With increasing threats of malaria drug and insecticide resistance, there is now a need for novel malaria interventions to improve public health.
According to the study published in Communications Medicine, using mathematical modeling to inform the development of new interventions, such as vaccines, can help accelerate progress in the fight against malaria. The models can provide insight into which characteristics of an intervention are most important for public health impact, and support decision-makers early on in the product development pipeline.
While clinical evidence and expert opinion often inform decision-making around malaria interventions, integrating modelling evidence is equally as important.
“Modeling evidence can guide and accelerate development of new malaria vaccines, monoclonal antibodies and chemoprevention," said Narimane Nekkab, Senior Scientific Collaborator and first author of the study. “By integrating modelling evidence early and iteratively into the development process, we can link product characteristics with expected public health outcomes and provide quantitative evidence to support selection criteria requirements and early endorsement by decision-makers.”

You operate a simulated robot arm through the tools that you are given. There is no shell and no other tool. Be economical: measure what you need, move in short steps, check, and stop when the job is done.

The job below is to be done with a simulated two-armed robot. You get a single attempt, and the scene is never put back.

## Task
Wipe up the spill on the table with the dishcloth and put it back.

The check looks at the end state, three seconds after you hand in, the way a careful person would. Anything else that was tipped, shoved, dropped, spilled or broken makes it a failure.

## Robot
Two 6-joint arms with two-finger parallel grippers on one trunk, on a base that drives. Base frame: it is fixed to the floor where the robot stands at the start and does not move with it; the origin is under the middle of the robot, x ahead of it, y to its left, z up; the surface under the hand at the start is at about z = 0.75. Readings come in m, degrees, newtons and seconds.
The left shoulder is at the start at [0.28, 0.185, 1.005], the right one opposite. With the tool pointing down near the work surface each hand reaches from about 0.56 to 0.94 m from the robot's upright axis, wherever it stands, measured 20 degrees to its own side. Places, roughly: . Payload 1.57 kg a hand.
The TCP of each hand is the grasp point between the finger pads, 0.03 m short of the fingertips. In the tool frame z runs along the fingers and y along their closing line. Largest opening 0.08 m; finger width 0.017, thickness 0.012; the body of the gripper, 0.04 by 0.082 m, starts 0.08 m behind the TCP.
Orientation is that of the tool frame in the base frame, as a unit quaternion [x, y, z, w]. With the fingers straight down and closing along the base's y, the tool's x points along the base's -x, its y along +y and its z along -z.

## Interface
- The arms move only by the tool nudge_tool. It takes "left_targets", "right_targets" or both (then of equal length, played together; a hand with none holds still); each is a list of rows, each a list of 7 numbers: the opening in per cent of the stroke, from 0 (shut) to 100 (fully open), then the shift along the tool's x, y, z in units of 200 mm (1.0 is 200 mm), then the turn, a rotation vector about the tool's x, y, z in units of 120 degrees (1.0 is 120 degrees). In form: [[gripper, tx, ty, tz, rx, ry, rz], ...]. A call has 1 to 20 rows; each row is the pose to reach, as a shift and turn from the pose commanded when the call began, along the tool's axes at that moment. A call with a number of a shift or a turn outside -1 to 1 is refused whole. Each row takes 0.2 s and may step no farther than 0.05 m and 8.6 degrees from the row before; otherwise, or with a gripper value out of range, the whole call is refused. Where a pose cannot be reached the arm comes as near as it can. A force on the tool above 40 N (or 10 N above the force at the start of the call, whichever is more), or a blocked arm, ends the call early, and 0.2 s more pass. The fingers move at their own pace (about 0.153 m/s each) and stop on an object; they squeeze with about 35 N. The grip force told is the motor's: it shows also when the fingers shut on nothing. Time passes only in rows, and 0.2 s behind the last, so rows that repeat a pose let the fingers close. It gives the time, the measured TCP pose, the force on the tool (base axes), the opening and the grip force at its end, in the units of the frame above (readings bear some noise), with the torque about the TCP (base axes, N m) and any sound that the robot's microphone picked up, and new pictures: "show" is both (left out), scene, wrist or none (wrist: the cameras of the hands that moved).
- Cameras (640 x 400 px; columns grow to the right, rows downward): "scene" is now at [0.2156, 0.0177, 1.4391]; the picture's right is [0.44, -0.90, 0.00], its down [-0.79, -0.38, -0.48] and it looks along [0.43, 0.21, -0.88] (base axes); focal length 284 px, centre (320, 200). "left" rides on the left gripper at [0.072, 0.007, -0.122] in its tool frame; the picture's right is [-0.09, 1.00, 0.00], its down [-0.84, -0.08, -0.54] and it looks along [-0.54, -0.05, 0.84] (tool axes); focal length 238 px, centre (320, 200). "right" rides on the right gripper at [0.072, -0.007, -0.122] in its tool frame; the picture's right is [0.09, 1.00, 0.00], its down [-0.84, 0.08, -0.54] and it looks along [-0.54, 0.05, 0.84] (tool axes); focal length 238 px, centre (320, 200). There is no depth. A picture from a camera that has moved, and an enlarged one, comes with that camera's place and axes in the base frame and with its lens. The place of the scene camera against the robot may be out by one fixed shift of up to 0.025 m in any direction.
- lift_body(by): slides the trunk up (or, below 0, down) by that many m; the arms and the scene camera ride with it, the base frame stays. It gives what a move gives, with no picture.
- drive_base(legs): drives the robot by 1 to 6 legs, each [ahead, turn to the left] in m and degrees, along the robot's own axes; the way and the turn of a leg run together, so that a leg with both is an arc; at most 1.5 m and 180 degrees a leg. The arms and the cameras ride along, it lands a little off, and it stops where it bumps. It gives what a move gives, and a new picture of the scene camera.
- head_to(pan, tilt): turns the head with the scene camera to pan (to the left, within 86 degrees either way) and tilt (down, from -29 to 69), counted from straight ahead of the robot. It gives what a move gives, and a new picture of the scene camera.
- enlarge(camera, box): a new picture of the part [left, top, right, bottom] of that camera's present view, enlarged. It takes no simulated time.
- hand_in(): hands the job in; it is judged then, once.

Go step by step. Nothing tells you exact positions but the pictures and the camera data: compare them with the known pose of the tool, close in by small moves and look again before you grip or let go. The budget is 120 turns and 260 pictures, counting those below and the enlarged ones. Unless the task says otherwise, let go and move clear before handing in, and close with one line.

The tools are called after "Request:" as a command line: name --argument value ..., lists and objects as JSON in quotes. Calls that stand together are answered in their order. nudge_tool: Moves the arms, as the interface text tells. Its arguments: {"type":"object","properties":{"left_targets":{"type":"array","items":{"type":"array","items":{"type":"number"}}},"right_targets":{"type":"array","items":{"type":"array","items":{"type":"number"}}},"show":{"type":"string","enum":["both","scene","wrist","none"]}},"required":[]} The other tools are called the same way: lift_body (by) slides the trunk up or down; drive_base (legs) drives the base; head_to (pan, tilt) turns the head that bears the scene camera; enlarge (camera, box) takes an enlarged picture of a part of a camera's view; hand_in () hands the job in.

A collaborative framework to accelerate development
Global funders, regulatory agencies, and researchers are expanding their pipelines for next-generation medical interventions for malaria prevention, guided by reference documents for candidate selection and investment decision-making in research and development (R&D). As the malaria community moves forward to invest in next-generation interventions, guidance documents are crucial for candidate section and decision-making.
“Prioritisation should be given to establishing a comprehensive evidence base to inform guidance documents and support selection of the most promising candidates, thus accelerating the development of novel medical interventions to prevent malaria,” said Melissa Penny, Head of Disease Modelling unit and senior author of the study. “Guidance documents have an important role to play in shortening R&D timelines and reducing costs, targeting priority use-cases and unmet needs, while ensuring selected candidates have a greater impact. It is very exciting that modelling will also play a role to inform parts of these guidance documents.”
The proposed framework considers the unmet health needs that the new interventions will address, the priority target groups, and questions from communities and experts. It also considers the different types of mathematical models that can link the efficacy and duration of an intervention to public health outcomes.
The paper provides specific examples, such as how modelling can support translating clinical trials for novel therapeutics like monoclonal antibodies and how to define public health impact goals that are required to guide the development of interventions and the need to adapt their use cases with new clinical evidence. While the framework focuses on malaria prevention tools, it can also be expanded to malaria treatment, vector control and to other diseases.
About the study
Integrating the best available evidence to accelerate R&D of novel tools requires collaborative efforts between diverse stakeholders. Discussions and feedback from a meeting of 60 representatives from academia, product development, international organisations and malaria-endemic countries took place in June 2021 was vital for guiding the research questions within the study. The authors thank the Bill and Melinda Gates Foundation for supporting this ongoing work.